Nigeria has announced it will release a number of Boko Haram members, including all women, in what it called a peace bid as its military waged operation in the country's northeast to clamp down on the armed group.
The news of the prisoner release was announced on Tuesday shortly after the government relaxed the curfew in Maiduguri, the capital of Borno state and a stronghold of Boko Haram, which has been fighting the government to enforce Islamic laws.
"The (prisoner release) measure, which is in line with presidential magnanimity to enhance peace efforts in the country, will result in freedom for suspects including all women under custody," a statement by defence spokesperson Brigadier-General Chris Olukolade said.
Olukolade's statement said President Goodluck Jonathan had ordered the prisoner releases on the recommendation of a panel he set up to seek a political solution to the conflict.

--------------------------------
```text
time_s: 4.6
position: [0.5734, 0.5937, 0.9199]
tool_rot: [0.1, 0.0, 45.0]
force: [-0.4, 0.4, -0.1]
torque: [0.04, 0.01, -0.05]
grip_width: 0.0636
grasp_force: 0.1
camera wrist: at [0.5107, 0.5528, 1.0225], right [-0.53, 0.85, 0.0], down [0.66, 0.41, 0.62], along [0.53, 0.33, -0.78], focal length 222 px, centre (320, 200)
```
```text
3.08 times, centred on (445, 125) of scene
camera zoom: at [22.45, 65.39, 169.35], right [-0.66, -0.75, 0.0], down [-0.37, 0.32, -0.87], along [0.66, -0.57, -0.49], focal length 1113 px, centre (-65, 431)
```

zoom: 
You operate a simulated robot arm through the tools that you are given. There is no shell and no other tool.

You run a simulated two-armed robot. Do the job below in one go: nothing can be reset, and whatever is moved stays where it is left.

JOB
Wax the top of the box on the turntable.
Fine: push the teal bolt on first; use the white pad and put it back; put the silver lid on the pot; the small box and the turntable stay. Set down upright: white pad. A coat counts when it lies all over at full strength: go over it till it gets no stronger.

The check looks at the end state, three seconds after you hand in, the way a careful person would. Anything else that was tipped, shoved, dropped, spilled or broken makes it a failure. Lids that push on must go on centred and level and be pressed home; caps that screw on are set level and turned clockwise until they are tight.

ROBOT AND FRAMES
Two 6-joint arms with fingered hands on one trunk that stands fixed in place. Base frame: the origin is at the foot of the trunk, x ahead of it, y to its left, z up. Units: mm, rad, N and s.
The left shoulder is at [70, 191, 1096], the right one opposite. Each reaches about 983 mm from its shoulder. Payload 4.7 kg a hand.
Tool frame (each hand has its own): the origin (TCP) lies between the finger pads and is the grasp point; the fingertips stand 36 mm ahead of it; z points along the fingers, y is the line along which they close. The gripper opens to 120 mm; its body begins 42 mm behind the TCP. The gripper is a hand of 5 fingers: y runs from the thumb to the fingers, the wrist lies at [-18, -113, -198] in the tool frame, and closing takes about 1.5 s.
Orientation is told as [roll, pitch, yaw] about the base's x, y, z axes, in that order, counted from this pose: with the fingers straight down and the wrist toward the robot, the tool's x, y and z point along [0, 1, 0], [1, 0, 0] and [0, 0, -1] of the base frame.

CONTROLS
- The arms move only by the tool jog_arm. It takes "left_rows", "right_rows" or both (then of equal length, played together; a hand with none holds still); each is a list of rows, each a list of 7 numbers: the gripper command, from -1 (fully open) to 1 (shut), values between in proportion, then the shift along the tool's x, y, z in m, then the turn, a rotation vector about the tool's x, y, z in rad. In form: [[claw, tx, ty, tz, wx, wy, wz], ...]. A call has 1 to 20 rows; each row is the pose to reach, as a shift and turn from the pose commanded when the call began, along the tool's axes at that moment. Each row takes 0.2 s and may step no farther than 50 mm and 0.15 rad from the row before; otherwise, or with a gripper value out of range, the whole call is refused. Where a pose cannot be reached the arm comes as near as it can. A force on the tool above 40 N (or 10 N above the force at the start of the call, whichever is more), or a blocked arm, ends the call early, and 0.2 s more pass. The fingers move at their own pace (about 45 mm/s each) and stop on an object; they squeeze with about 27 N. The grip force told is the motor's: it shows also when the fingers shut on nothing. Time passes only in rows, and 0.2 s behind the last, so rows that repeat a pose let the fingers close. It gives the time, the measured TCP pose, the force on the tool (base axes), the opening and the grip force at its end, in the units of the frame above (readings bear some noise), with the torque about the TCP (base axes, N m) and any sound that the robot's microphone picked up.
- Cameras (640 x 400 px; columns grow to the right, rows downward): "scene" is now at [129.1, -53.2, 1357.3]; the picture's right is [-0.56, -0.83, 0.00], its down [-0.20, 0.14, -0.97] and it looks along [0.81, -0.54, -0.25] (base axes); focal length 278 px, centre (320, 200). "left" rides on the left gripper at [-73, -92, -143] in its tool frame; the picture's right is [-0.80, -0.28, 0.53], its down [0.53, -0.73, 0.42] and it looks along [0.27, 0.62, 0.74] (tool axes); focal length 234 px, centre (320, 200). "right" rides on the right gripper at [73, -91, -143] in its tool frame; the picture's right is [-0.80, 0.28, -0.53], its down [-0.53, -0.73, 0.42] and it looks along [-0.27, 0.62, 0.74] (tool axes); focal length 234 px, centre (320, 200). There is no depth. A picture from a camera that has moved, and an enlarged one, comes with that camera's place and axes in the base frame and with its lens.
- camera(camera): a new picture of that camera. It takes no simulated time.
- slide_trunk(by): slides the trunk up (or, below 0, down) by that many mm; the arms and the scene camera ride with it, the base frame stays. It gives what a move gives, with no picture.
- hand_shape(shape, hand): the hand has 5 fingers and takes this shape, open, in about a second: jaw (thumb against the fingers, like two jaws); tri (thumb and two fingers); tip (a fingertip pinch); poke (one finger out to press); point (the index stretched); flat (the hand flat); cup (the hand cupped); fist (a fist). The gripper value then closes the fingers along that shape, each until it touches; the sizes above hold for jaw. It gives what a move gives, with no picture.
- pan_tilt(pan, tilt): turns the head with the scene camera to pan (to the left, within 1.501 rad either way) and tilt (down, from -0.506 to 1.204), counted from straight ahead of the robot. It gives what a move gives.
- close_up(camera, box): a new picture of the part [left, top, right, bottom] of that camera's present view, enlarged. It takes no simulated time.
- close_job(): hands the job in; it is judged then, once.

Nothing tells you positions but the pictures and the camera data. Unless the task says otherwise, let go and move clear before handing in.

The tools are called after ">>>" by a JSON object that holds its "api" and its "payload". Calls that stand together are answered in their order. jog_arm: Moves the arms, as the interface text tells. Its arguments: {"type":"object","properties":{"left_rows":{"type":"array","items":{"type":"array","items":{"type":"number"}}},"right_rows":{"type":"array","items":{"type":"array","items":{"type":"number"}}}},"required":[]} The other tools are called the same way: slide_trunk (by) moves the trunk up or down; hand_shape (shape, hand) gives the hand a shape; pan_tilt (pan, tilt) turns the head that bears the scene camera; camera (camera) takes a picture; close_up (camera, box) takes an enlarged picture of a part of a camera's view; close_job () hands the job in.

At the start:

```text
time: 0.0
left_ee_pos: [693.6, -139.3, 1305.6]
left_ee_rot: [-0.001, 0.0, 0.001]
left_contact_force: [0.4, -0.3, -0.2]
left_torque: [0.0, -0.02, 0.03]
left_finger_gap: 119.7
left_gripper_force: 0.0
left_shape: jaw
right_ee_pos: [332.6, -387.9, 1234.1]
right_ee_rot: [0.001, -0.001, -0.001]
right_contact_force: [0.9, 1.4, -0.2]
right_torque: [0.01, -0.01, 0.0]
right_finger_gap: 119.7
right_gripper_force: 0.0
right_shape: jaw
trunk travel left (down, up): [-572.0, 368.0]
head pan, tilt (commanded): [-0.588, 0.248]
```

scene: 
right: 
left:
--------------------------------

Jonathan offered an amnesty on Sunday to fighters who surrender, a sign he is keen to keep channels for a peaceful way out of the conflict open as far as possible.
Al Jazeera's Yvonne Ndege, reporting from Maiduguri, the birthplace of Boko Haram and the base of the military offensive, said the detained Boko Haram suspects will be released to the state governors "for rehabilitation and eventual release back to the community".
Our correspondent is also reporting that all women connected to Boko Haram activities will also be released.
In his latest video this month, Boko Haram leader Abubakar Shekau accused security forces of detaining the wives and children of its members.
Earlier, the city residents were able to go outside their homes during the day after the army issued a statement late on Monday easing the curfew from 7am local time (06:00 GMT) until 5pm (16:00 GMT).
Nigeria's military on Saturday imposed a 24-hour curfew in parts of the northeastern city, as soldiers poured in the region that saw people fleeing from their homes.
The country launched the sweeping operation last week, deploying thousands of troops across three states - Adamawa, Borno and Yobe - where President Jonathan declared a state of emergency a week ago after the fighters seized territory and chased out the government.
The military said dozens of fighters had been killed in the offensive targeting all three states put under emergency decree.
About 120 of the fighters have also been arrested and are being interrogated, the military said in a statement.